JFace is a UI toolkit with classes for handling many common UI programming tasks. JFace is window-system-independent in both its API and implementation, and is designed to work with SWT without hiding it. JFace includes the usual UI toolkit components of image and font registries, text, dialog, preference and wizard frameworks, and progress reporting for long running operations. Two of its more interesting features are actions and viewers. The action mechanism allows user commands to be defined independently from their exact whereabouts in the UI. Viewers are model based adapters for certain SWT widgets, simplifying the presentation of application data structured as lists, tables or trees.

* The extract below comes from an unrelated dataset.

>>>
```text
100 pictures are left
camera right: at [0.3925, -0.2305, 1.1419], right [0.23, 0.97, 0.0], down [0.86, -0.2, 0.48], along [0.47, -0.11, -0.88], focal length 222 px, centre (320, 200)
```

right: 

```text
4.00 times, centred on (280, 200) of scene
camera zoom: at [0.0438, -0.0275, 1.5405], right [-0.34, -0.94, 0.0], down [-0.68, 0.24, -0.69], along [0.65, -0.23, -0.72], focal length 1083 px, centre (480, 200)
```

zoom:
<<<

New in Eclipse 3.2 is the JFace data binding framework. Data binding allows linking UI elements and models so that users can edit or view the data in the model. The framework makes it easy to connect data sources to widgets such as text fields, combos, tables and trees, for viewing and editing. Using it relieves developers from writing and registering listeners with widgets and model objects.
- Platform UI home page
- Plug-in Developer's Guide: JFace
- Workbench and JFace Articles
- JFace code snippets
Using JFace outside the Eclipse platform
JFace can be used in standalone SWT+JFace apps, without requiring the Eclipse Runtime or other parts of the Eclipse Platform. This was made easier to do in 3.2, with the only prerequisites for JFace being reduced to SWT, the new org.eclipse.equinox.common plug-in, and org.eclipse.core.commands plug-in.
For more details, see Bug 49497.
In 3.3 an optional dependency on the org.osgi.framework package was added which is defined in the org.eclipse.osgi. If this plug-in is absent JFace will continue to function but without the benefit of internationalization support for it's images.